Well, flash ahead to 2009. If this whole sad situation we find ourselves in were a novel, it would be some magical realism faux Gabriel Garcia Marquez-esque gem called Love in the Time of Bailouts. Forget the usual roses and Whitman’s Sampler. The credit card you might’ve charged them on is either over the limit or the property of a bank that just failed. No limo; the car company who made it just filed for bankruptcy. Yes, your plan for a candlelight dinner has come to fruition, but only because the power’s off. And that peanut-butter-and-jelly sandwich that you and your squeeze were sharing has given you both salmonella. It truly is enough to make your favorite R&B singer beat the daylights out of his girlfriend. Hypothetically speaking, of course…
And don’t underestimate the global reach of Love in the Time of Bailouts. I had to look no further than Facebook for validation of my hypothesis. In a clip of the Bahamian Channel 12 show, My Five Cents, the host, Kevin Curry Esq. and the My Five Cents team asked men – most of them toothless for some reason! – how the economic downturn has affected their Valentine’s Day plans. Though the tone of the piece was quite colloquial and hilarious (the magical aspect of magical realism), there was, to me, something all too real there (obviously, the “realism” in magical realism). One man said that money you might spend on flowers could feed someone. Another said Valentine’s Day is a scheme to extract money from those who are struggling daily. Yet another brothah said all his girl was getting this year was love. Pretty bleak stuff under the veneer of humor and parody.
Uncharacteristically (y’all know I’m a cynic), I’ve tried to look at the upside of Love in the Time of Bailouts. If your significant other is still with you, eating PB and J by candlelight, after the flowers, candy, and bling are but fond memories of the Clinton years, then you know that that person’s feelings for you are real. I’m trying to keep hope alive, like Jesse Jackson. And that one brothah in the My Five Cents video clip who promised that next year, his dentures would be fixed.

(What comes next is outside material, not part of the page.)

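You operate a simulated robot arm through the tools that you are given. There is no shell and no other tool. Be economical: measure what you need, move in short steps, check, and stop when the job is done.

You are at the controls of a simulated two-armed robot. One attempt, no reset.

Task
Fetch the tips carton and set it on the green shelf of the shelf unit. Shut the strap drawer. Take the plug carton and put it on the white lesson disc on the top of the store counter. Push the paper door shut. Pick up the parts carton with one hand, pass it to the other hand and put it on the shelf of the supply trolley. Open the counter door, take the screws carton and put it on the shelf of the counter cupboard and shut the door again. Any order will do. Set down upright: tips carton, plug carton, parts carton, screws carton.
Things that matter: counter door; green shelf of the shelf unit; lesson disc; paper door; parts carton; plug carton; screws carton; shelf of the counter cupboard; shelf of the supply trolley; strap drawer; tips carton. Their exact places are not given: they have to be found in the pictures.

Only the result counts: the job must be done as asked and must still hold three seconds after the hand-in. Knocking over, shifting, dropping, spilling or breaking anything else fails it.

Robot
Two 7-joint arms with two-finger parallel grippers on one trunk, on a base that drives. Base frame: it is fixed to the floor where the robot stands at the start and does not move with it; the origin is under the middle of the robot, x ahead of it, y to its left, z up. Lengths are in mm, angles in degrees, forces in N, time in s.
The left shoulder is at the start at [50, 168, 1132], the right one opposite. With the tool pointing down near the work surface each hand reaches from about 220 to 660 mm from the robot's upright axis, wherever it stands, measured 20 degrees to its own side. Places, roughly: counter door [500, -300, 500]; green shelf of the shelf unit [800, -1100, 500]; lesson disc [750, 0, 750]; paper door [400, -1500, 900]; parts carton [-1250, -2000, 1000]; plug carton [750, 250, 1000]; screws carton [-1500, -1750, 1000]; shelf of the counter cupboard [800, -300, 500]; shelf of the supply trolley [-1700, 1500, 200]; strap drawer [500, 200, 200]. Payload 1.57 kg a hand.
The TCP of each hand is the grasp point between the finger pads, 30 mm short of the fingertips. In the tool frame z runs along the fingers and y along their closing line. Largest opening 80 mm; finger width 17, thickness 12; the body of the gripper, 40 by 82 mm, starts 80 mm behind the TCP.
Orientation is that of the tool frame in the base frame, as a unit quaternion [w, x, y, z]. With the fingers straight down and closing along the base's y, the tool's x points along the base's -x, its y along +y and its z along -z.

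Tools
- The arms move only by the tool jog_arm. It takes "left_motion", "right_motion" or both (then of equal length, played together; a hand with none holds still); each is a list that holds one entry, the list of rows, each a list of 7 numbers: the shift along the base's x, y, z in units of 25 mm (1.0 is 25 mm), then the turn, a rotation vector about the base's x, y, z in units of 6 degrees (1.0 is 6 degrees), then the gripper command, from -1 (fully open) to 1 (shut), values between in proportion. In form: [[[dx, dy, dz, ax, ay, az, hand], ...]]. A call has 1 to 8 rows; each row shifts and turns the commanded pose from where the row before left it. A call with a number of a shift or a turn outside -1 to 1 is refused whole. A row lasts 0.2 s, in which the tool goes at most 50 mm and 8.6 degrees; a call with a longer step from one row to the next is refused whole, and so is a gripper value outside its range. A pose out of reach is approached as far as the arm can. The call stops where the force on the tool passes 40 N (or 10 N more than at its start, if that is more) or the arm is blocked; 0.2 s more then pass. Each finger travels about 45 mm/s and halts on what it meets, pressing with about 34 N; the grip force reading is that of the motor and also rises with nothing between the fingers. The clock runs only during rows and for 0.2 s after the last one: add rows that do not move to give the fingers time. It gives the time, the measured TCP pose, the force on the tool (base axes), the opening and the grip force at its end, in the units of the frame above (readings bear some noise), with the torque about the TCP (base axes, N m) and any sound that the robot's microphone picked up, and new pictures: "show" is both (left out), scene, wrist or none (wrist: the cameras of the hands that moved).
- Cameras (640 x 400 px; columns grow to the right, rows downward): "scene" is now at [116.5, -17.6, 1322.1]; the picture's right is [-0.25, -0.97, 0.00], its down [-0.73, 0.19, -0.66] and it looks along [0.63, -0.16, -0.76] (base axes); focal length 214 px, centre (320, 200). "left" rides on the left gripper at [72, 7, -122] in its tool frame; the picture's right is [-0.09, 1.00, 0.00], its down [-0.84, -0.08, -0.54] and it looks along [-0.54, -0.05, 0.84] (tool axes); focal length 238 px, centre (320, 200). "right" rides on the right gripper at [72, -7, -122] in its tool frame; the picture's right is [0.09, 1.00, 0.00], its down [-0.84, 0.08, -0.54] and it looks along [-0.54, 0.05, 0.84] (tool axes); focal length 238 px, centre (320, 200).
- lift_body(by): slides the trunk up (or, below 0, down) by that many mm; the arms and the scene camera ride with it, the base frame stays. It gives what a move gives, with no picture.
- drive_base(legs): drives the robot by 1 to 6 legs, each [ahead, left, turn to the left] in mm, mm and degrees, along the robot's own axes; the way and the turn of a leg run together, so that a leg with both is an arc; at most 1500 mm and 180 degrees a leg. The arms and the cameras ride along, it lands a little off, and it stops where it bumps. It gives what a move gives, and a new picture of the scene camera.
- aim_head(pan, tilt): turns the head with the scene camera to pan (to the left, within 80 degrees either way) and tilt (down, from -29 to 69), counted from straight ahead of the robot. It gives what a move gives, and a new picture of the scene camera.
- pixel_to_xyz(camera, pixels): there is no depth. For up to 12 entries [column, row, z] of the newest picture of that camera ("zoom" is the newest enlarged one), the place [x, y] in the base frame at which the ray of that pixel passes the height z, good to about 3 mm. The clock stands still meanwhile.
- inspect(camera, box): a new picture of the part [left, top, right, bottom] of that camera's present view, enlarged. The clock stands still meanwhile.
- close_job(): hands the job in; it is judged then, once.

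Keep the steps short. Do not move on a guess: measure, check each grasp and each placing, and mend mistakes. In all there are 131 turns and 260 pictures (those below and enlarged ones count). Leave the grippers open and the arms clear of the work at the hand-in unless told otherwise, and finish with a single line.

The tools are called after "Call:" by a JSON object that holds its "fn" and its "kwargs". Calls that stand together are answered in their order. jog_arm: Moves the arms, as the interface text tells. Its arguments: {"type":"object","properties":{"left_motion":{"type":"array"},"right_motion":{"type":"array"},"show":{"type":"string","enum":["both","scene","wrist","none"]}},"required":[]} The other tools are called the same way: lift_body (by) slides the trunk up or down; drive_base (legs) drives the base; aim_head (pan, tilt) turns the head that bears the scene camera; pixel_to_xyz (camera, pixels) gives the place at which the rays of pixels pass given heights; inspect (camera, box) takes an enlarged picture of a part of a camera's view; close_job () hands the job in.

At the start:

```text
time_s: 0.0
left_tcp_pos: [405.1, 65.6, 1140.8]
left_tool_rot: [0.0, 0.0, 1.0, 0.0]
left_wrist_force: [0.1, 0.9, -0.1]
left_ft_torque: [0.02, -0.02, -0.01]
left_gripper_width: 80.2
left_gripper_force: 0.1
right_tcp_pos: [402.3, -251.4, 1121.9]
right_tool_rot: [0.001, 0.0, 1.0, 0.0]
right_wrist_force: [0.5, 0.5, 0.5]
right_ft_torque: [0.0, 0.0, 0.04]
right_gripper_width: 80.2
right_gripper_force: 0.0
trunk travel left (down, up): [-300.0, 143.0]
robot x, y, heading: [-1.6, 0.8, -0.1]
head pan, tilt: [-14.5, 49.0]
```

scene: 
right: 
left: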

I have reason to be optimistic. As I write this, I’ve just found out that the 787 billion-dollar stimulus package passed the Senate by a vote of 60-38. The House had passed it earlier in the day. So, with any luck, Love in the Time of Bailouts will be another tale set in a quaint bygone era, and we’ll be back to our same shallow, self-absorbed selves come next year. Here’s hoping…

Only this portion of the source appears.